Supplied information:
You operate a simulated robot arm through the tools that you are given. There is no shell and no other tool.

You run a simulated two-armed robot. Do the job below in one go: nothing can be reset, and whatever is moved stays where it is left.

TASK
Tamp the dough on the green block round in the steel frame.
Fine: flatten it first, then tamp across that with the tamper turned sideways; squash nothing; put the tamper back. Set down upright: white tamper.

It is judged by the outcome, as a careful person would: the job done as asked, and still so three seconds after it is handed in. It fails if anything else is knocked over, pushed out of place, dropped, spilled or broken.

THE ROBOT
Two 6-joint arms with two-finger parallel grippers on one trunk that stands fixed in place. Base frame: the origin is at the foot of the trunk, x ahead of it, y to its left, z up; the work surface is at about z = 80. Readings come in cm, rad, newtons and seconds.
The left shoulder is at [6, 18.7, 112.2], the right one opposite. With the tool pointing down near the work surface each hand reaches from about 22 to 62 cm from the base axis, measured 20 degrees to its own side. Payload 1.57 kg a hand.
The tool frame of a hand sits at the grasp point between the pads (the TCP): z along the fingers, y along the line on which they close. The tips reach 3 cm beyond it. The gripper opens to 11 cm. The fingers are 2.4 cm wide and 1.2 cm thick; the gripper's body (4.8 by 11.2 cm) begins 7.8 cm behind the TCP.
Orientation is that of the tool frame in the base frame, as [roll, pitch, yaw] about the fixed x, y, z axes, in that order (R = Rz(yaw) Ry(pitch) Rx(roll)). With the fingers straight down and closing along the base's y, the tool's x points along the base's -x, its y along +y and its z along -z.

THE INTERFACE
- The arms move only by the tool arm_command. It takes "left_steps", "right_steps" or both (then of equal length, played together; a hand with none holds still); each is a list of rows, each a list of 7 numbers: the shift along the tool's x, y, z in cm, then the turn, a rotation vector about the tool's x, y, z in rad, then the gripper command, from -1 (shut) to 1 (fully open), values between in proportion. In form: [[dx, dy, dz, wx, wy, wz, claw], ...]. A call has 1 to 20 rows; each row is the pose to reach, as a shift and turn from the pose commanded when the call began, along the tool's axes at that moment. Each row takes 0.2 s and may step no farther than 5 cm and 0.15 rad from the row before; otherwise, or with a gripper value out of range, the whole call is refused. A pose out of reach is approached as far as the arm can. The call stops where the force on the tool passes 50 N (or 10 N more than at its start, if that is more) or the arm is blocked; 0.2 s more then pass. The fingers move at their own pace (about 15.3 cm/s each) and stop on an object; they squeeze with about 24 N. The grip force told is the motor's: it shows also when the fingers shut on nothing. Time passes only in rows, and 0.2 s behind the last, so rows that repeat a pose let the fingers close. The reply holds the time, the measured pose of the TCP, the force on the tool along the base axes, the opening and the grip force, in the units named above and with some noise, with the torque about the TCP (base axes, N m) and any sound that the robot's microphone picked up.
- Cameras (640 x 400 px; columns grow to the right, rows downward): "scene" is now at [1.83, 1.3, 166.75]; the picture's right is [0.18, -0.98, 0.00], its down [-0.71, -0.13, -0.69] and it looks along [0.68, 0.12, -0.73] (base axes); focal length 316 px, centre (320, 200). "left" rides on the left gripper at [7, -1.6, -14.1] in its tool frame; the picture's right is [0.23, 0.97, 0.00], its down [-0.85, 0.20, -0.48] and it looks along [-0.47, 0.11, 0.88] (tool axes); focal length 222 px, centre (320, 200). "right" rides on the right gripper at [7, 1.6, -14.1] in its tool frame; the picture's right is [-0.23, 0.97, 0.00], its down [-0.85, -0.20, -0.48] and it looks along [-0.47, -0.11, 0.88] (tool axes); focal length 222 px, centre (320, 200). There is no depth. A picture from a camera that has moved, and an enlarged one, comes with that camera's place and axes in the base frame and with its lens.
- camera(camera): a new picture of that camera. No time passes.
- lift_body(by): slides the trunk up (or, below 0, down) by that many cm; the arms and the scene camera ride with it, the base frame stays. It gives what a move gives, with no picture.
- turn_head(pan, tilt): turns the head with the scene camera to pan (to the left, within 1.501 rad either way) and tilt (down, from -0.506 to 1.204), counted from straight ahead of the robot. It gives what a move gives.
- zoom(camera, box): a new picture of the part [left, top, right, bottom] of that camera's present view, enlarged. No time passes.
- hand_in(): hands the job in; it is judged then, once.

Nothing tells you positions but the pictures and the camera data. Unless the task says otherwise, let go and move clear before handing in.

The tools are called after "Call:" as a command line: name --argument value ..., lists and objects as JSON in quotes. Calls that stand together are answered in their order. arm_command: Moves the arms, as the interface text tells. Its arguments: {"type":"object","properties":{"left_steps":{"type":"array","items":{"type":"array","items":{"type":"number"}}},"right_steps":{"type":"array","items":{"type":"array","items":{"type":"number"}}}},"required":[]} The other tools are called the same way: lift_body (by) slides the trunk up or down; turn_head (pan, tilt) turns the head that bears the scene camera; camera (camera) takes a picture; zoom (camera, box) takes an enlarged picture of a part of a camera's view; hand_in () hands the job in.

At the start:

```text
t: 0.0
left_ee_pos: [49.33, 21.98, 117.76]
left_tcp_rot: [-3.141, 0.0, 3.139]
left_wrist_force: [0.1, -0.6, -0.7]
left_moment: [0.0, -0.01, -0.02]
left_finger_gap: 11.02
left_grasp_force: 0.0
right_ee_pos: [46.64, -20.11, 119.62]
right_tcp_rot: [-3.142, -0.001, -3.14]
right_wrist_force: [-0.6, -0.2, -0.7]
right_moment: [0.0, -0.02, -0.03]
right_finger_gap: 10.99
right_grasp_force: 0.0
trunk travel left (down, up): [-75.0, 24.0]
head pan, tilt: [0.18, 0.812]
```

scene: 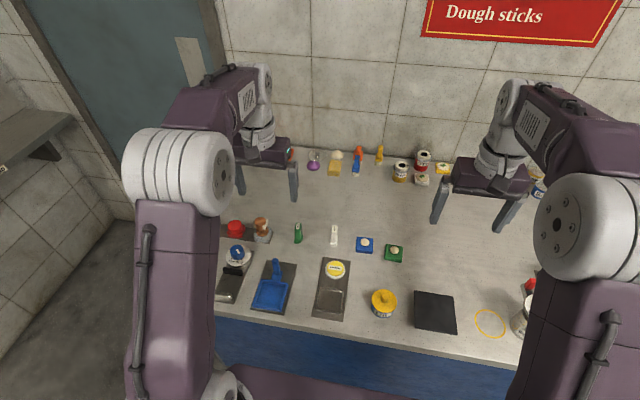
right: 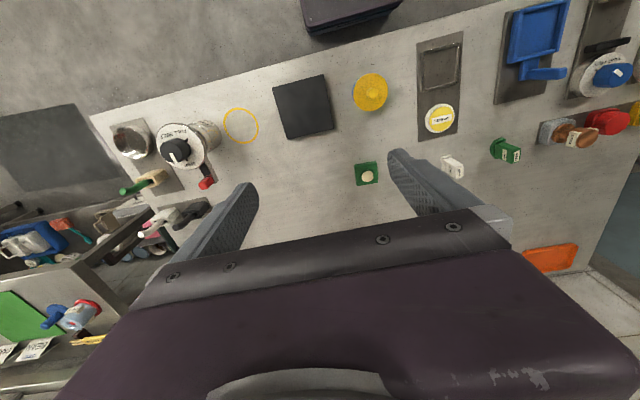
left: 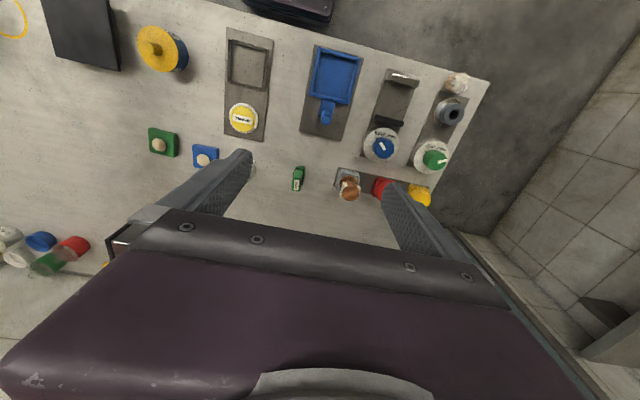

Instructions for the task:
Go through the listing above and pull out each line containing the word "simulated".

Solution for this problem:
You operate a simulated robot arm through the tools that you are given. There is no shell and no other tool.
You run a simulated two-armed robot. Do the job below in one go: nothing can be reset, and whatever is moved stays where it is left.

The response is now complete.